Aku juga sangat berterimakasih sama Ibu karena sudah
mengajarkanku pentingnya kejujuran. Aku
inget dulu waktu aku SD, aku pernah dipanggil guru karena kasus contekan. Terus
Ibu bilang, “Ya sudah nggak papa,
percuma kamu nangis. Lain kali nggak usah
kerja sama lagi. Nggak barokah, Nak
nilai gitu. Buat apa kamu terus-terusan ranking 1 tapi caranya gitu? Ibu lo nggak minta itu, Nak, nggak bangga sama sekali. Ibu lebih
menghargai nilai yang ‘jujur’.” Sekali lagi, jleb banget rasanya.

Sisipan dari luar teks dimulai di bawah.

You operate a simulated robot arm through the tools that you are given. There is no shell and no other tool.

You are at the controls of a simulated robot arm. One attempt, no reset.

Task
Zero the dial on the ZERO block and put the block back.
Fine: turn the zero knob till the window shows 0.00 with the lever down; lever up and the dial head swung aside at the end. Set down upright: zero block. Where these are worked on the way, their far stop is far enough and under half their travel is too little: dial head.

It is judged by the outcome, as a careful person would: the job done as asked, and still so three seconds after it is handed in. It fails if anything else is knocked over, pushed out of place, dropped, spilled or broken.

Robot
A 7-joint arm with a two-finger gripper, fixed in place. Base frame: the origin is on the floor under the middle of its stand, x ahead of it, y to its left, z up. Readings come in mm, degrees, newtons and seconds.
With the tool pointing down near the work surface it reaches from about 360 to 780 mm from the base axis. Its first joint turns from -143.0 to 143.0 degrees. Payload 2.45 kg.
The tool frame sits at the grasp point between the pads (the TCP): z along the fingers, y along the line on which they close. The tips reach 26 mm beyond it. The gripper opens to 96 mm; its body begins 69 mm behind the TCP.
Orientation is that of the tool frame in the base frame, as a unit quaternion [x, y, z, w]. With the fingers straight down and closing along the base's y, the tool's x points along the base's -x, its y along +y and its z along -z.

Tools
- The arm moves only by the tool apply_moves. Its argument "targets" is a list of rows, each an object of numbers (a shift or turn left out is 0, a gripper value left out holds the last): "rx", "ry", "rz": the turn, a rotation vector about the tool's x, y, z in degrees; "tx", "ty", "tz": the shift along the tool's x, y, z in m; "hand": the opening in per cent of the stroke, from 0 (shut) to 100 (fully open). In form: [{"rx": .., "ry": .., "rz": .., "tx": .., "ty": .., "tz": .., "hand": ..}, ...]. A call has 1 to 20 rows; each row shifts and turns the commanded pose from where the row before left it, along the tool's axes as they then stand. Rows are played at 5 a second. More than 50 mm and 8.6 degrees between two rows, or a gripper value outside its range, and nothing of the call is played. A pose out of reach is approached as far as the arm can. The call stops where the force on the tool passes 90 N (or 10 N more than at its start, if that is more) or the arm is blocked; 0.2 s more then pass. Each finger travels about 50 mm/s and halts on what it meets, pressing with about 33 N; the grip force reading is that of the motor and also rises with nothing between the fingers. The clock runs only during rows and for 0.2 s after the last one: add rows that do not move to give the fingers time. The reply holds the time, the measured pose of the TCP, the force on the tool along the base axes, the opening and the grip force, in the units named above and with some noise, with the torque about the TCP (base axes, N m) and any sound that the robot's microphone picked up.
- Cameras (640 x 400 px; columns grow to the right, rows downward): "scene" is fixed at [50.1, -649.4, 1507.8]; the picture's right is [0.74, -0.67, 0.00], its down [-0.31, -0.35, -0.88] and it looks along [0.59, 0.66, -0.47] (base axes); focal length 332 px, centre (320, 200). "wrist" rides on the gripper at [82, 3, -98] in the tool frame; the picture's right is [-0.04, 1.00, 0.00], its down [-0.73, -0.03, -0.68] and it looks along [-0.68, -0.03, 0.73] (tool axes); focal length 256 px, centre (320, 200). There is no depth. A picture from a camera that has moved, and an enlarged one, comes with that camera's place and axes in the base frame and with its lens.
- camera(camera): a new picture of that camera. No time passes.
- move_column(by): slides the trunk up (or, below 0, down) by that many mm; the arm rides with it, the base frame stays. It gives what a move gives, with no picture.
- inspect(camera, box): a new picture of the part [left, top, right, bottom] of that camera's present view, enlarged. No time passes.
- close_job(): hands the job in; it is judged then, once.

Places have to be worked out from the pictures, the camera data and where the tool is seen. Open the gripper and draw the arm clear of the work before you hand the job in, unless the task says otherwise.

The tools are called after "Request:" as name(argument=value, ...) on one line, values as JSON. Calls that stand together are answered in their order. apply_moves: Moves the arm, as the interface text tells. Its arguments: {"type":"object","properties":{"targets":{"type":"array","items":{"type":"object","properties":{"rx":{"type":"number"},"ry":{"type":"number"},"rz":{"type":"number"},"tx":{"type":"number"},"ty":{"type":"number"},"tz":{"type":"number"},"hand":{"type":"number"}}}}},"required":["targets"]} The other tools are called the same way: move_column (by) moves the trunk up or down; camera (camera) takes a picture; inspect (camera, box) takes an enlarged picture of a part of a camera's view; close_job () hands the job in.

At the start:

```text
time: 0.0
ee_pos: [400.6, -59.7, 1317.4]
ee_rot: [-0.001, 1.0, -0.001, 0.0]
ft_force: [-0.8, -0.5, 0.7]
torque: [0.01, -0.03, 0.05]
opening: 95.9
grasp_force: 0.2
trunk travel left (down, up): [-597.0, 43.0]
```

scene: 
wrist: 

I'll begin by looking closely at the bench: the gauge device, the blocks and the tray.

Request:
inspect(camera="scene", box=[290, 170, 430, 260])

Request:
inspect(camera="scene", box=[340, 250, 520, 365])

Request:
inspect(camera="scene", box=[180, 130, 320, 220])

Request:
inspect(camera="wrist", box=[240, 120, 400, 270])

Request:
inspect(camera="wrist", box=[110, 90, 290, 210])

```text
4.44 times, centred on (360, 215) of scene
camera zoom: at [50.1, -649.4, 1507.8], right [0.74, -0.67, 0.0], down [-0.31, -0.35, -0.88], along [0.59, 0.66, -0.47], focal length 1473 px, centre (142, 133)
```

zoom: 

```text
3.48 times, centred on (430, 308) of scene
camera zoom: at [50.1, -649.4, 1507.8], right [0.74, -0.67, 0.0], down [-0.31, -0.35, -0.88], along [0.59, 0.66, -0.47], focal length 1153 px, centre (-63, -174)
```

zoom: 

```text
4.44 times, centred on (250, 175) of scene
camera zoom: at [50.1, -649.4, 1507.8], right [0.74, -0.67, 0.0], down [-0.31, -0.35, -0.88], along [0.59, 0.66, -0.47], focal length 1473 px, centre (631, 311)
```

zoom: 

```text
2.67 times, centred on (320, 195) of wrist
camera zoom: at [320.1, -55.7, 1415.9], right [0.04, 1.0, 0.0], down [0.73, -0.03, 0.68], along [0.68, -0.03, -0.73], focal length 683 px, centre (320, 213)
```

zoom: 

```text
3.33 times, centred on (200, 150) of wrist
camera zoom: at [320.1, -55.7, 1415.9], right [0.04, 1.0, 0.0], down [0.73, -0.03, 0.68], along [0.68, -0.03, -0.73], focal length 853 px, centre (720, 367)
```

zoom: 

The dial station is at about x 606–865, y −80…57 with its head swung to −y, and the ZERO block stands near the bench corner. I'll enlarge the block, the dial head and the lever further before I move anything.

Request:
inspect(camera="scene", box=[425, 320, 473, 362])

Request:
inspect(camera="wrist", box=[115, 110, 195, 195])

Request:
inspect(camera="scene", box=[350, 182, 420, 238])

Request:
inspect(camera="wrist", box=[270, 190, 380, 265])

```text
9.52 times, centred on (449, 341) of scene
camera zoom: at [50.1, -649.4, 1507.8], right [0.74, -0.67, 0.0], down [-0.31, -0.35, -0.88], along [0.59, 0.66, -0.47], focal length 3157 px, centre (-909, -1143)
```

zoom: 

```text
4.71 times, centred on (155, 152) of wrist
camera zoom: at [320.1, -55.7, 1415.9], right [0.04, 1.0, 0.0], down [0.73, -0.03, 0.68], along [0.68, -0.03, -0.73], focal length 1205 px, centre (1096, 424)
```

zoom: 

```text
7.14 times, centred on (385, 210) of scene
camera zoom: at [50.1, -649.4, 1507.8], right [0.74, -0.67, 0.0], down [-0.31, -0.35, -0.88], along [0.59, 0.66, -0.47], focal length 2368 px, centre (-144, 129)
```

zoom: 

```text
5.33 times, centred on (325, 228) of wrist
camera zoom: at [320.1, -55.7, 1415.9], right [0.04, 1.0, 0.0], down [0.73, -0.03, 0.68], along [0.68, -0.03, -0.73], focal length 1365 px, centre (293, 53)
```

Selama ini aku berjuang buat Ibu bangga bukan
kecewa seperti ini. Jadi waktu Ibu bilang gitu, jujur aku kecewa banget mungkin
juga marah dengan diriku sendiri.
Sejak saat itu, aku alhamdulillah belum pernah, dan semoga nggak pernah, nyontek lagi, Bu. Itu
adalah kali pertamaku dan semoga juga terakhirku. Raut kekecewaan Ibu saat itu
selalu membekas di ingatanku. Sehingga tiap kali aku melihat orang mencontek, entah
mengapa aku selalu menyunggingkan senyum kecil, mungkin karena inget gimana aku
dulu, nggak lagi deh. Namun sayangnya, kini pelajaran mengenai kejujuran semakin
langka, Bu. Kujumpai banyak orang yang sikut sana-sini demi mencapai tujuannya.
Jangankan kejujuran, dosa pun diterabas. Ya Allah, kuatkan aku.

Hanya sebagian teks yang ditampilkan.